Dr. Beck, thank you for your
concern and your time in responding. I actually feel pretty good today:) I really do appreciate what
you do here and have learned a lot from your writing. I've almost finished 'Unclean'. Would you say that this is the
approach you take with regard to practicality and with regard to the
existential free will question? Is C.S. Lewis/ Plantinga, others, etc.
right on this line of reasoning in your opinion?
"By contrast, doubters are themselves not wholly convinced by these intellectual proofs."
This is an interesting thought; I'm not sure that I personally agree. I'm a doubter, or a skeptic or what-have-you, but I identify that way because I require a rationally-argued proof before I'm going to believe something. And, for me, to 'believe' is simply to 'intellectually assent'. I believe that my walls are blue. Why? Because the light from it strikes my eyes and is interpreted by my brain as the color we refer to as 'blue', and because I've yet to hear a coherent counter-argument that says otherwise. To me, the "hollowed-out" faith is the one without reason to back it up, not the one that seeks to support itself with coherent logic. (Or maybe I've misunderstood your point?)
I think there is a misunderstanding there, though I feel much the same way. To defend the faith requires practicing what one preaches, lest one alienate the audience and/or disprove oneself. Plus, as far as evangelism goes, one who can clinically argue theology with me is really cool, but it takes a relationship with me to reach a cool discussion, rather than an echo chamber or a shouting stranger. No one has yet converted me to anything, but I'm very sure that the most airtight argument for the earthly provable factors of any faith doesn't make me feel any belief for the faith itself. I don't have to believe the wall is blue; we can prove that it is. God itself cannot be proven. While someone's emotional appeal isn't going to work on me specifically either, seeing their conviction and them living their life to those standards, that has a lot more impact than knowing those are based on solid theology.
I fully understand that I may end up bring pointed at here as the fundamentalist, but please allow this simple question... Why would it be so bad, in the face of doubt, to rely more on the things the Bible says and trusting the holy spirit to reveal himself in his timing? A few scriptures that come to mind are "lean not on your own understanding, but in all your ways acknowledge him, and he will make your path straight.", also in James 1:6-8, doubting is very clearly shown to be something we should do our best to avoid. Does it happen?
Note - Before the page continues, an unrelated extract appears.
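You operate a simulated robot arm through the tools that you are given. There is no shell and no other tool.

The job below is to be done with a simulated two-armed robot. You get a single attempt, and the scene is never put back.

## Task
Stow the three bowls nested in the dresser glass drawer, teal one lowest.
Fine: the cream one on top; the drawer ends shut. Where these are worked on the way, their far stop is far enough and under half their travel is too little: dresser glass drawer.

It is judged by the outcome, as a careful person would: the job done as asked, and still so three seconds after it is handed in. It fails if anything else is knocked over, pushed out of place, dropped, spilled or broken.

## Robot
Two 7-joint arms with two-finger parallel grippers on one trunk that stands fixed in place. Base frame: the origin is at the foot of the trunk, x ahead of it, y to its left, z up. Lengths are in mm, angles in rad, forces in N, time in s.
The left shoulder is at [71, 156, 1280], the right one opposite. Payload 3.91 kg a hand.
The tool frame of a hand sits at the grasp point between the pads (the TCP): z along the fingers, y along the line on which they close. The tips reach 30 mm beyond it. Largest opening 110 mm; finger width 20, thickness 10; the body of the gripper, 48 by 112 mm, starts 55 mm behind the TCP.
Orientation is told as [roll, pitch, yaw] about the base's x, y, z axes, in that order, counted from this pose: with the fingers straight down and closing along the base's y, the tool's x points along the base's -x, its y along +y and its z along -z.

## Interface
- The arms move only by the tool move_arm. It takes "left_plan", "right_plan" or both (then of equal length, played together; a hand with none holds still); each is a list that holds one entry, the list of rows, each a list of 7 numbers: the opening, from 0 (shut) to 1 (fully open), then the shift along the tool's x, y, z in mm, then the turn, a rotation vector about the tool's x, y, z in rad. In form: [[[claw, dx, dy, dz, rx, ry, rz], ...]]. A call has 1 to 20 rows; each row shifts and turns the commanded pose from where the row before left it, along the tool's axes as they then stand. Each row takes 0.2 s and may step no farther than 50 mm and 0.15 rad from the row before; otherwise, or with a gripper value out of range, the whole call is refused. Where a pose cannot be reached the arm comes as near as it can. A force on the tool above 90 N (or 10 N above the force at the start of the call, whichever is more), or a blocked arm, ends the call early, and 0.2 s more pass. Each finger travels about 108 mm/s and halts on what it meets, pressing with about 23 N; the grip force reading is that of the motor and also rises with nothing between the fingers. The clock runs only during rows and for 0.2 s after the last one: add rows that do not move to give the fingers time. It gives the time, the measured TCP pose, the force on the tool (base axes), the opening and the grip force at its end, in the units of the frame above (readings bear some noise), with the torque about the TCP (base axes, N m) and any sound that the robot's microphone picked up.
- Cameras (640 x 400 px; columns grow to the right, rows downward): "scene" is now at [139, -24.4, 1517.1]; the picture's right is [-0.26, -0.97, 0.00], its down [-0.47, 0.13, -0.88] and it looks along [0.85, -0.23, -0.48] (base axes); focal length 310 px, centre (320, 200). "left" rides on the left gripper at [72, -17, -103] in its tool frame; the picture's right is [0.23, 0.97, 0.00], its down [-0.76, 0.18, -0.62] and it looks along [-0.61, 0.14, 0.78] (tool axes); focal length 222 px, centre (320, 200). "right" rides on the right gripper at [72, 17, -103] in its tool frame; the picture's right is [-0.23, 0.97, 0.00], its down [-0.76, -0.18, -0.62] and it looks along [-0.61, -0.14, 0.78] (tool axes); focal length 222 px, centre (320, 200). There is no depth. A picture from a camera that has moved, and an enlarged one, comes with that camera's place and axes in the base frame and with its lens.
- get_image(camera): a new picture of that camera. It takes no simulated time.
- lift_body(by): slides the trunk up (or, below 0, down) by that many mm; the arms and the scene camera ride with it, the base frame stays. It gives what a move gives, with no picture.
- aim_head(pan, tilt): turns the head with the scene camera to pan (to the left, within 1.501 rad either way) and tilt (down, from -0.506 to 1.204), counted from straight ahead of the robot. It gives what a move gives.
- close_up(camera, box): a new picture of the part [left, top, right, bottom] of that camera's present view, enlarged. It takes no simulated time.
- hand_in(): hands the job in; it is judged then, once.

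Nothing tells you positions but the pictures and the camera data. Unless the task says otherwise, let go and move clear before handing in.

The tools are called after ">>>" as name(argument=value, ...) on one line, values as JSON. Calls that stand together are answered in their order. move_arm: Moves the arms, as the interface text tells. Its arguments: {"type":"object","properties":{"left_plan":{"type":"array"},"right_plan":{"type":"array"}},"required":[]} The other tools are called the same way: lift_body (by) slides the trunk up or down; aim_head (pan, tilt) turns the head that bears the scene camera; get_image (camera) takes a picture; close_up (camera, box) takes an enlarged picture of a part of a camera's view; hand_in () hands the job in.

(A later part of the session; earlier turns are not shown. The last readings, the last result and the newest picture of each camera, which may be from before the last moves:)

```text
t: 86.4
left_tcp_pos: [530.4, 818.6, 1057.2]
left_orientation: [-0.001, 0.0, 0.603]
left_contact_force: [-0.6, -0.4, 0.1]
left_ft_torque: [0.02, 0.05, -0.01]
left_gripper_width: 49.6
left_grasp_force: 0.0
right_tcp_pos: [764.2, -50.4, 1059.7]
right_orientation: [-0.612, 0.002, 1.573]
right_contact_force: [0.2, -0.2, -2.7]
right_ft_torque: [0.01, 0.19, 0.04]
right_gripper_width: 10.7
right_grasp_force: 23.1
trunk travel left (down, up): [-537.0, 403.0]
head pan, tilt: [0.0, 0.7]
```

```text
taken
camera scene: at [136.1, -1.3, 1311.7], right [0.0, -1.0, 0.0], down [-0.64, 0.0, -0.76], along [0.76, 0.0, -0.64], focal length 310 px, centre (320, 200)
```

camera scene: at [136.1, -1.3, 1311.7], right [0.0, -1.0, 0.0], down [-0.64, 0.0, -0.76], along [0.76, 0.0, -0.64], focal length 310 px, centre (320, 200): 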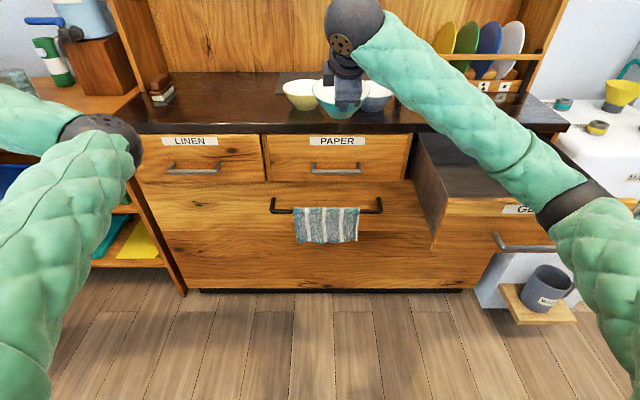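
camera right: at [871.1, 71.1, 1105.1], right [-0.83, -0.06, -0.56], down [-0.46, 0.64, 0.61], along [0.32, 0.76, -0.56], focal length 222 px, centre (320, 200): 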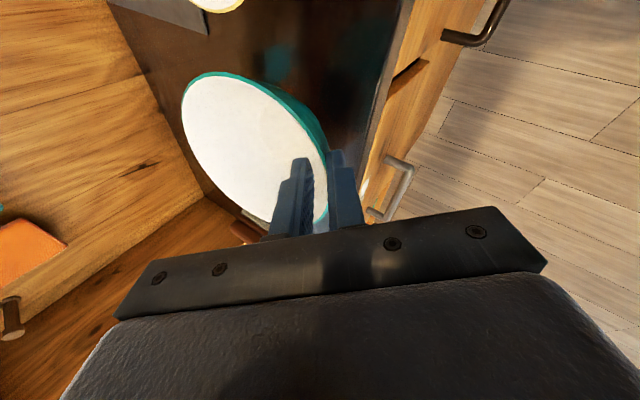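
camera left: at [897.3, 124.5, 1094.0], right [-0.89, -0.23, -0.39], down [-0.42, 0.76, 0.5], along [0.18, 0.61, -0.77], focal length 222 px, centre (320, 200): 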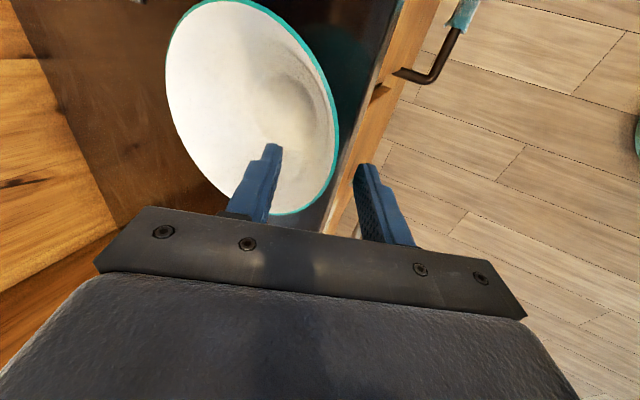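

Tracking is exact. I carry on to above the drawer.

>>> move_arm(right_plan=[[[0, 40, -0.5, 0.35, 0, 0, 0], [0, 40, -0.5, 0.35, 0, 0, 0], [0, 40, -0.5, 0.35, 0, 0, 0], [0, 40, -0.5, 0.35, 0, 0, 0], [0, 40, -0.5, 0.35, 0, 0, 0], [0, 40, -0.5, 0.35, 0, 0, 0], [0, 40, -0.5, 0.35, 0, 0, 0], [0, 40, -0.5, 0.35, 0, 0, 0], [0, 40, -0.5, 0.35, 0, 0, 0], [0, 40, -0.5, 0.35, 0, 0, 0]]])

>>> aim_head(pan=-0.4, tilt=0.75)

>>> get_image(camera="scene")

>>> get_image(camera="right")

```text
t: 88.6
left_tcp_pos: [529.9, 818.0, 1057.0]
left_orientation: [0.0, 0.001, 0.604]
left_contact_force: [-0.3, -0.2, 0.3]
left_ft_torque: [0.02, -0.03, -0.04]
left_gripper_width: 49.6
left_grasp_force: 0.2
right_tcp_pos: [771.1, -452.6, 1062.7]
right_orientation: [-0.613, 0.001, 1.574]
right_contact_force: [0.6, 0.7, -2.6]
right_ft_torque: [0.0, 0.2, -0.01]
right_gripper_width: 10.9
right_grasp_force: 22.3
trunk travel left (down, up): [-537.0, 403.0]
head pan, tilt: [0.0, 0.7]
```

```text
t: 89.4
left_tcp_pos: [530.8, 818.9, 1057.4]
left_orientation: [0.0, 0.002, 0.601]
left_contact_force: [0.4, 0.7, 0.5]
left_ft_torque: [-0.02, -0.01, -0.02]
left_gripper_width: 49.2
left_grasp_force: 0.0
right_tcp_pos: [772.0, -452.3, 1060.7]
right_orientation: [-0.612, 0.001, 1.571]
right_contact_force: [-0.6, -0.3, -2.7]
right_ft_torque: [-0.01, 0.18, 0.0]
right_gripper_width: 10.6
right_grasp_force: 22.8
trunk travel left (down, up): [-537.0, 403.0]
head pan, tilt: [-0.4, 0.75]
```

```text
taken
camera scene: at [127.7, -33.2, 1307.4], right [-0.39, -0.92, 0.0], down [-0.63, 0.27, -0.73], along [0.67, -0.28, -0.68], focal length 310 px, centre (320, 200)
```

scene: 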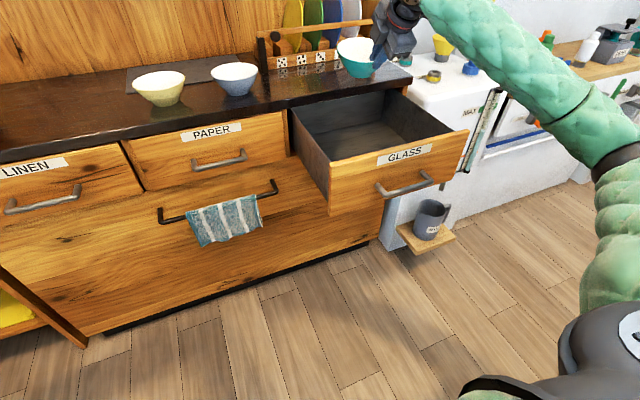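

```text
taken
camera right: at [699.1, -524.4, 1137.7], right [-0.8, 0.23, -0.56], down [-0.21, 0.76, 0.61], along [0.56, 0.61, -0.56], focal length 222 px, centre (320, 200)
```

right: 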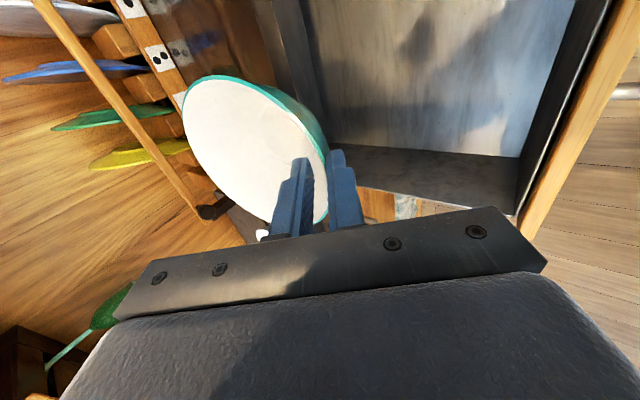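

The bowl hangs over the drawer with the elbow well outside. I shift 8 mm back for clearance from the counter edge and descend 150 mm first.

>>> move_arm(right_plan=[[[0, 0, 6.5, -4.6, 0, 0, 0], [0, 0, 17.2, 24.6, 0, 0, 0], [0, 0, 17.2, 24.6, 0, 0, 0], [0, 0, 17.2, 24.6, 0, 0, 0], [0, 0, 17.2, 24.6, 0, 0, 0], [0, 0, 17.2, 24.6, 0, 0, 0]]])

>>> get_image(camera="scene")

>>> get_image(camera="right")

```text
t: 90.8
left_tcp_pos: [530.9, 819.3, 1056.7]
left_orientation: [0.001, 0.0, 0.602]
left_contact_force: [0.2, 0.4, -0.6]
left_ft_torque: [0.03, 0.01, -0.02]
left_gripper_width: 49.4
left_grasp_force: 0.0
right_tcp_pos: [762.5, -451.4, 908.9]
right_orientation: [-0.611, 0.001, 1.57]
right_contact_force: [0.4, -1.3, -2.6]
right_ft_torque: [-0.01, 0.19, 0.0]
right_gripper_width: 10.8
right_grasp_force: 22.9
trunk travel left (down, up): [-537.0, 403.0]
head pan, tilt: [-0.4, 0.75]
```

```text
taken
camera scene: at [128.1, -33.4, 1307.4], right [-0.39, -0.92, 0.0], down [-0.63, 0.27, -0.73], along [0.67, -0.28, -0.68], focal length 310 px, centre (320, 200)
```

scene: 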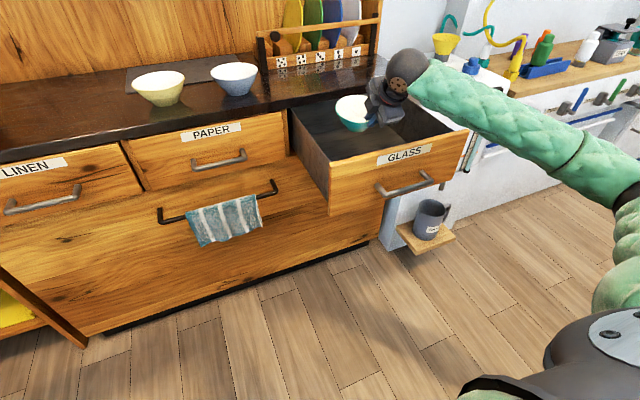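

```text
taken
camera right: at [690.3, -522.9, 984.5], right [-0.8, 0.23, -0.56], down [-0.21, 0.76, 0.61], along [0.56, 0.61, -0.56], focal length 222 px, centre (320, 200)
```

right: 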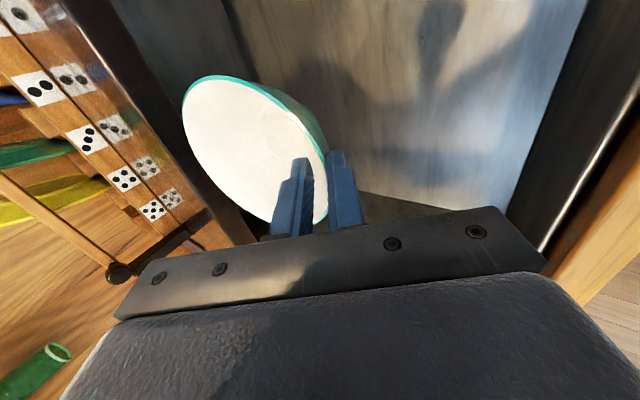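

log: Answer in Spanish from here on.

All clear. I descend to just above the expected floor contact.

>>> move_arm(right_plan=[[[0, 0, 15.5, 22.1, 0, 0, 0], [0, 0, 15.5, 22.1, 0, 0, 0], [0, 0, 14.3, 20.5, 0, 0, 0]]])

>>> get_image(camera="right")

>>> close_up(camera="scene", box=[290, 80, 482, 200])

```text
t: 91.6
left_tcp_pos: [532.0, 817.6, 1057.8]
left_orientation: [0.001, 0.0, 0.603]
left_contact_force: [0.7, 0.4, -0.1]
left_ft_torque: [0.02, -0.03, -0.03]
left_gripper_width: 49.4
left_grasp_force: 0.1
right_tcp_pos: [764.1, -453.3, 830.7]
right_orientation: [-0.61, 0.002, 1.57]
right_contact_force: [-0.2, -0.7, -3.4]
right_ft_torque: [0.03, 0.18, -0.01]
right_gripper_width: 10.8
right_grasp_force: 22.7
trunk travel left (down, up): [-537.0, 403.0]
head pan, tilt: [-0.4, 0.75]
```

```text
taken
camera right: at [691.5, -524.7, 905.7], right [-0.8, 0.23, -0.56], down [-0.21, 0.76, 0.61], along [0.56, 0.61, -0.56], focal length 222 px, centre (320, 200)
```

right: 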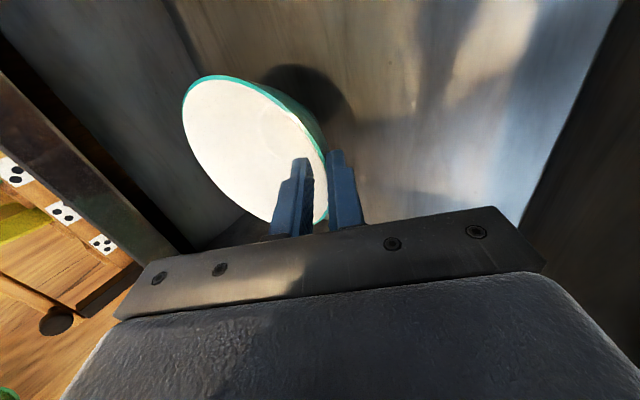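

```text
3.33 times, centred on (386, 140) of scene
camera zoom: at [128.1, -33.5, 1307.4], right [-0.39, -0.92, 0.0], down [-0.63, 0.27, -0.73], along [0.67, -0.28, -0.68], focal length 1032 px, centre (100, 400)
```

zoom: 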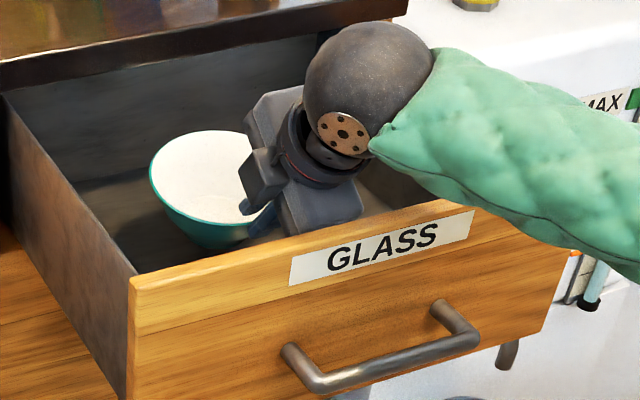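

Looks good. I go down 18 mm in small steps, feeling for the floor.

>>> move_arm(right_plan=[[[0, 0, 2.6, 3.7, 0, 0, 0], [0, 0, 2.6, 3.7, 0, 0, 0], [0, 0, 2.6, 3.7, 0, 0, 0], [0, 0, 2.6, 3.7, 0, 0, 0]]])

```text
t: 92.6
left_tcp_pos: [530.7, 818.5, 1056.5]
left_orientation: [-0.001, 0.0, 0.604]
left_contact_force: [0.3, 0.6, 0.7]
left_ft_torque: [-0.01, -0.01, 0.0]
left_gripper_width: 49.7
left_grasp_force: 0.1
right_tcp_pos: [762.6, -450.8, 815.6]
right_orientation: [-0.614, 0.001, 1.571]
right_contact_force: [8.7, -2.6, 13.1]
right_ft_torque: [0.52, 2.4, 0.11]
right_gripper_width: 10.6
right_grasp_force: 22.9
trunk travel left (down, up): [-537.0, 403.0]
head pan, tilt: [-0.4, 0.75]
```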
Yes, but we should cling to God more in those spots and not try to rationalize or justify that doubt to make it "ok." In hard times when God feels far away or absent, those are times our faith is tested, James 1 again. He absolutely is NOT absent in the life of a follower of Christ, even if it feels so. Paul,i believe, warns against being led by the sensual. In essence, this is faith, stepping forward even when it "feels" hopeless. I lost my daughter a year ago. She was diagnosed half way through the pregnancy with a condition that was basically without hope, trisomy 18. But my wife and i, had faith that either God would heal her, or not. We prayed for healing, knowing he could heal her, but more than that, we prayed for his will. I guess where i am going with this is that, at times, especially when she died in my arms after multiple attempts to resuscitate her, the doubt that is being spoken about here could have taken over. But i believe doubt is a choice. It is easier to overcome the more we choose to overcome it, and it is more difficult to overcome the more we give in to it. We had peace and joy from God through that while ordeal, only because we trusted him. We didn't doubt. I'm sorry that this got so long. I really do say all this in love and encouragement to seek God first. God gave us all our intellect to be able to reason through things, yes, but not to justify or rationalize away a choice that inherently weakens our faith. Love you guys. Think about it.
I feel that I can relate to being a doubter. One disadvantage for me is being especially susceptible to the fear of death.
I should clarify - susceptible to the fear of death because there is very little evidence to convince a doubter that there is life after death.